After a week of disappointing speeches at the United Nations, each – Obama, Abbas, Netanyahu – distinctly graceless, plus a debate of nine would-be Republican presidential nominees, including Doc Gingrich, Grumpy Ron Paul, Dopey Michelle Bachmann, Sneezy Santorum and Happy Herman Cain and five more dwarfs (but no Bashful), to say nothing of the slide in the market, it seems to me time for a bit of a break. I did not suppose that the Massachusetts Registry of Motor Vehicles would provide the respite, but so it was, for it was the RMV that presented me with a glimpse of post-modern culture.

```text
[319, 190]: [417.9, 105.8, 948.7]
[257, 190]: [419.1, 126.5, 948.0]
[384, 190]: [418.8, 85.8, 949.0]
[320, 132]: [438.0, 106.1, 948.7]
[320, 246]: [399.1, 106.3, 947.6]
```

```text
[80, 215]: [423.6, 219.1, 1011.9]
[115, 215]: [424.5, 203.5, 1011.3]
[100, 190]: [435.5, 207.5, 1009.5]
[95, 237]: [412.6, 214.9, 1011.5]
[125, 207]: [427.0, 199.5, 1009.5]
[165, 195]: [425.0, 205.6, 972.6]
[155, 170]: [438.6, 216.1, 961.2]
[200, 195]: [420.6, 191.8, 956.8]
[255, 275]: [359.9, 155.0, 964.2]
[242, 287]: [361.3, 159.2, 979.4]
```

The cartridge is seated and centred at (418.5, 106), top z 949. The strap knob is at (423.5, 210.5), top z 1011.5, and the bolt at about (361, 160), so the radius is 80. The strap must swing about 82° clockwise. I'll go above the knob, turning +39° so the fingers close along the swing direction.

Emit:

I had occasion to renew my driver’s license the other day, and since I found myself in the neighborhood of one of their offices, I chose to present myself in person rather than manage the process on line. Here, dear reader, is an excerpt from the application that was handed me: “Check here,” we’re instructed, “if your name has changed.” “Check here,” it goes on to say, “if your mailing address has changed.” And then, “Check here if your residential address has changed.” So far, so good, yes? Finally, “Check here if sex has changed. Note: Additional documentation may be required.”
Now at first blush (and the choice of that word is quite deliberate), one is taken aback. Can it be that the number of people whose sex has changed warrants a separate line? But then: How thoughtful of the Registry, since any oral interchange between applicant and clerk on the matter at hand might well be a tad awkward. So even if the number be small, why not avoid the potential embarrassment (more likely the clerk’s than the applicant’s)?
On closer reading, however, the issue becomes more complicated. Note the subtle shift in wording: With regard to name, we’re asked whether “your” name has changed, but with regard to sex, the pronoun is omitted, and we’re asked simply whether “sex has changed.” Which question, I am bound to say, seems to me an invasion of privacy, the more so since we’re then warned that “additional documentation may be required.” Unless, of course, the Registry is offering counseling on the side. And why not? We can register to vote at the Registry, even though voting has no intrinsic relationship to driving. Why not imagine an array of ancillary services, including comfort and counseling in the event that “sex has changed?”
But wait: sometimes sex changes for the better. Ah, that could well be what the Commonwealth wants to know, the kind of information it could then include in its efforts to attract tourism and business. “Come to Massachusetts, where sex is better!” Or: “Need a change (if you know what we mean)? Come to Massachusetts!” Or maybe it’s social scientists who want the data, hoping they can then do correlations between changes in sex and changes in, say, the performance of the stock market or video rentals, not to mention Viagra sales.
But let’s revert to the original assumption, that the item means to learn not whether our sex has changed, but whether our gender has changed. That would seem to be a fairly straightforward inquiry – except that it is not always clear what we mean by “change.”
For example: There must be an equivalent of a Registry of Motor Vehicles in Israel. If there is, and if its officials are at all punctilious, then their problem with this matter of sex change turns out to be rather more involved than our own. For in Israel, sex change has been employed as a tool of diplomacy and even national security. Take the case of Ehud Barak, Israel’s erstwhile prime minister – who, back when he was a distinguished commando in the Israel Defense Forces, famously entered Beirut disguised as – you guessed it, a woman. (Could this by what they mean when they call him “Israel’s most decorated soldier?”)
And now suppose that the Beirut escapade happened in the very year in which Mr. Barak’s driver’s license was up for renewal. To perjure himself, or to “fess up” – and thereby risk breaching what was still a closely guarded secret? To try to finesse the matter by winking at the clerk? I don’t think so, not under these ambiguous circumstances.
Oh well. The Registry’s plainly trying. After all, in a stodgier and rather more inquisitorial era, they might have asked, “Referring to your most recent driver’s license, are you now of the same gender which is therein specified? If not: Which gender best describes you today? And: Please be sure to report to the Registry within 30 days any future change in your gender.”
The truth is, of course, that the Department of Motor Vehicles of the Commonwealth of Massachusetts, however curious the wording of its license renewal application, is to be congratulated for its effort to accommodate transsexuals, whose special circumstances are far more often entirely ignored by government agencies. My mild spoof of and commentary on the Registry’s language do not gainsay my respect for and hearty endorsement of what they have tried to accomplish.